Saturday, June 9, 2012

Sustainability ...then and now...


Updating the definition of Sustainability: How do you and your ‘Industry Partners’ define Sustainability today?

As early as June 1972 the United Nations, at its Conference on the Human Environment, focused on what mankind had been doing to our environment, and considered the goals that should be set to ensure the health of our planet by the year 2000. Then, in 1983 the Secretary General of the United Nations appointed Gro Harlem Brundtland, a Social Democratic politician (then serving Prime Minister of Norway), diplomat, physician, and international leader in sustainable development and public health, to head the World Commission on Environment and Development with its focus on environmental and developmental concerns for all regions of the world.

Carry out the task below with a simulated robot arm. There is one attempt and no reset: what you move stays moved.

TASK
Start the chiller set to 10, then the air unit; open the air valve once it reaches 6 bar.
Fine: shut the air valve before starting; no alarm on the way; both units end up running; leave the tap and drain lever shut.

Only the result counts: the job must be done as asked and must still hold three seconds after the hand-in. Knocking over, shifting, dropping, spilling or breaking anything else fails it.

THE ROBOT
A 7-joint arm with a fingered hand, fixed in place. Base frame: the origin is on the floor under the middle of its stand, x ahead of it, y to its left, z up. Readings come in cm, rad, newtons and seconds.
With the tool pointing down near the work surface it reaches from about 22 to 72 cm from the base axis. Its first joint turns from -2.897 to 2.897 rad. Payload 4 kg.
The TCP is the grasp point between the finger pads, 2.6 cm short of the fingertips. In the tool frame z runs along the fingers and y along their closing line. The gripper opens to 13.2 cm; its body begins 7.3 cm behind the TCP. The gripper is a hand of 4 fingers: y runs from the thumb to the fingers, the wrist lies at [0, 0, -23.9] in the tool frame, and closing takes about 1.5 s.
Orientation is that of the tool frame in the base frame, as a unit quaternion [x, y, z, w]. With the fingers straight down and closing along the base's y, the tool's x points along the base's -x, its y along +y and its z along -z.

Over the next four years she (Brundtland) guided the World Commission, later to be referred to by most as the Brundtland Commission, in defining the need for global focus on environmental concerns which resulted in the delivery of  the Report of the World Commission on Environment and Development to the 96th plenary meeting on 11 December 1987 in which they coined the often-quoted definition of sustainable development as development that “meets the needs of the present without compromising the ability of future generations to meet their own needs.” [1][2]

While the United Nations holds this as its definition of desired actions, quoting the Brundtland Commission and repeating the intent of the Commission in follow-on meetings like The United Nations Conference on Environment and Development, in Rio de Janeiro in June 1992, and later implying its impact at the United Nations Framework Convention on Climate Change (1997) in which the Kyoto Protocol established steps approved by 37 industrialized countries and the European community for reducing greenhouse gas (GHG) emissions through the use of binding targets, many organizations seem to have moved forward from this 25 year old standard.

Now, with Rio +20 just weeks ahead...what is our stance on Sustainability. In many communities (global) sustainability seems to be a synonym for environment. We often reject the concept of maintaining and/or improving economies and ensuring the future for generations to come. So...how do you define sustainability? Is it only about environment, or does it have a much broader...deeper meaning for you. And is your organization paying attention to sustainable practices in their business models and production and service processes? How do you define Sustainability and are you living it?

Sustainability isn't a passing fad, it is a future for our planet...and one we need to understand a champion.


1.       ^ United Nations. 1987."Report of the World Commission on Environment and Development." General Assembly Resolution 42/187, 11 December 1987. Retrieved: 2007-04-12
2.       ^ Smith, Charles; Rees, Gareth (1998). Economic Development, 2nd edition. Basingstoke: Macmillan. ISBN 0-333-72228-0.